In fairness, it would be objectionable to see Obama use the flag merely as a “prop” when he has more than once suggested that he’s uncomfortable with the “flagwaving” stuff. He’s sort of roped himself into a corner now. If he doesn’t use the flag he’s ambiguous; if he does, he’s a “phony” - the flag has become a lose-lose for Obama, and I can appreciate that at this point he’s better off not waving one. He should probably find out what committees he is actually named to, in the Senate, though.

Still…there may not be - as I suggested below - a nefarious idea behind “pictures of Dear Leader exiting his plane without an American reference in sight.” I was writing late on three hours sleep as I mentioned to Rand, so I will plead only a half-addled, not fully-addled case.

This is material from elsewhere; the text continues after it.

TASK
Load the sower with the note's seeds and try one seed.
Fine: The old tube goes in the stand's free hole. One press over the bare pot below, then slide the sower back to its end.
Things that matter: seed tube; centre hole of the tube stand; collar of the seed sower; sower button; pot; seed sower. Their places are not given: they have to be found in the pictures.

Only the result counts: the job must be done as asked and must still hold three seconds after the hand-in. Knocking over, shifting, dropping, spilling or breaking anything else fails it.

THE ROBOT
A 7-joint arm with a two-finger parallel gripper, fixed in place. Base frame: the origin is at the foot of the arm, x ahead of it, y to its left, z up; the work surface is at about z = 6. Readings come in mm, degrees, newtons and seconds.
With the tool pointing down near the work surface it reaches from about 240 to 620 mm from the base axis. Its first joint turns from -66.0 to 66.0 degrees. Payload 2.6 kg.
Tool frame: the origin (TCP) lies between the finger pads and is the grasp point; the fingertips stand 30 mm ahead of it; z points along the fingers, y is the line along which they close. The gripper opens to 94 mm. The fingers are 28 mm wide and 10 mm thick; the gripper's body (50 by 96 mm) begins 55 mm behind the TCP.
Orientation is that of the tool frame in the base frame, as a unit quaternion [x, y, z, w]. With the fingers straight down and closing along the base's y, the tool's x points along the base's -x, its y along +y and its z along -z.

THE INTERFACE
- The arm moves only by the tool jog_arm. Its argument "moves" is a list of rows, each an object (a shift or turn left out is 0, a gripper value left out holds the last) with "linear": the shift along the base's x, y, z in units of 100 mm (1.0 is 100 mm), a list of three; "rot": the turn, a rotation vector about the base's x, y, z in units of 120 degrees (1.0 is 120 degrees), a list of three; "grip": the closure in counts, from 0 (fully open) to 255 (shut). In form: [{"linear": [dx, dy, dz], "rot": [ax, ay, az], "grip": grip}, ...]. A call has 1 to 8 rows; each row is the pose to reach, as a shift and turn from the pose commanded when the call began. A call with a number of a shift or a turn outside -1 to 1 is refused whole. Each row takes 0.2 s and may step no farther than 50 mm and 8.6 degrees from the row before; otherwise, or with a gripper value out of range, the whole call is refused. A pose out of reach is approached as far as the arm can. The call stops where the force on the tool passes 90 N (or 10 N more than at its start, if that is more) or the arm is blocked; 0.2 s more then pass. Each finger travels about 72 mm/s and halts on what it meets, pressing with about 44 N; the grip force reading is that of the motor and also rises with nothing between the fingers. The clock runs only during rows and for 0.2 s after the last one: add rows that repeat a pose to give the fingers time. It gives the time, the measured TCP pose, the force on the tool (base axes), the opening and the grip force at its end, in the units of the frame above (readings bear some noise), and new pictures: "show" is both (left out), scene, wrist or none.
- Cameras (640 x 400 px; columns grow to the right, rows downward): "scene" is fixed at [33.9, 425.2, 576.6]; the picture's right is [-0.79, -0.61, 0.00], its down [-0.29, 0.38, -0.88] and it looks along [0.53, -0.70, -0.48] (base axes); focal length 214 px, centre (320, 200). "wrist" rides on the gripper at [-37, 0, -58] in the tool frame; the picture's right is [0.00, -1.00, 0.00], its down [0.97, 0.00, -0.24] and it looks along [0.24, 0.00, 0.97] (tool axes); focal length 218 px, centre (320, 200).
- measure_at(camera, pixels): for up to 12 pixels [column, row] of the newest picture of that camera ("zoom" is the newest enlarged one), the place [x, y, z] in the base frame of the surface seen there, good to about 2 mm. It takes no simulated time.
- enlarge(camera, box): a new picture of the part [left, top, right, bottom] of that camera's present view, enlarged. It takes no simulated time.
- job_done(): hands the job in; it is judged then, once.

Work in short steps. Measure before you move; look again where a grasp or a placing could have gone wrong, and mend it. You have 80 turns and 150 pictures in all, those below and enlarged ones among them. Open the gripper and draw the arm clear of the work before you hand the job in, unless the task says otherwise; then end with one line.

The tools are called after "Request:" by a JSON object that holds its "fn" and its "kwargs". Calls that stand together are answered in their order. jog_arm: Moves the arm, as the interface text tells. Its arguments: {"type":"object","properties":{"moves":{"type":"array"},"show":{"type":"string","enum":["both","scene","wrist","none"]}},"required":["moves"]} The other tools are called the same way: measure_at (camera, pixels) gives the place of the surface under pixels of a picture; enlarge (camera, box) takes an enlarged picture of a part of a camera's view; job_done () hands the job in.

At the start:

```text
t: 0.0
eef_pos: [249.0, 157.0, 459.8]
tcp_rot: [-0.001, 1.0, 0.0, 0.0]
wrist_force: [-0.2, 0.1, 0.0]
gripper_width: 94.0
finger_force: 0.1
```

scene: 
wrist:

MEANWHILE: Over at Maggies’ Farm, they’re looking at another quasi-religious-sounding quote from Obama and saying they don’t want Obama or any other politician trying to bring “meaning” into their lives via government.

They want a sense of purpose, a narrative arc to their lives, something that will relieve a chronic loneliness or lift them above the exhausting, relentless toll of daily life. They need an assurance that somebody out there cares about them, is listening to them — that they are not just destined to travel down a long highway toward nothingness.

Sounds like “these sheep” need a shepherd. I know a good one I can recommend! :-) Hillary talked about the “politics of meaning” years ago and everyone said, “what does that mean?” Do we know, yet?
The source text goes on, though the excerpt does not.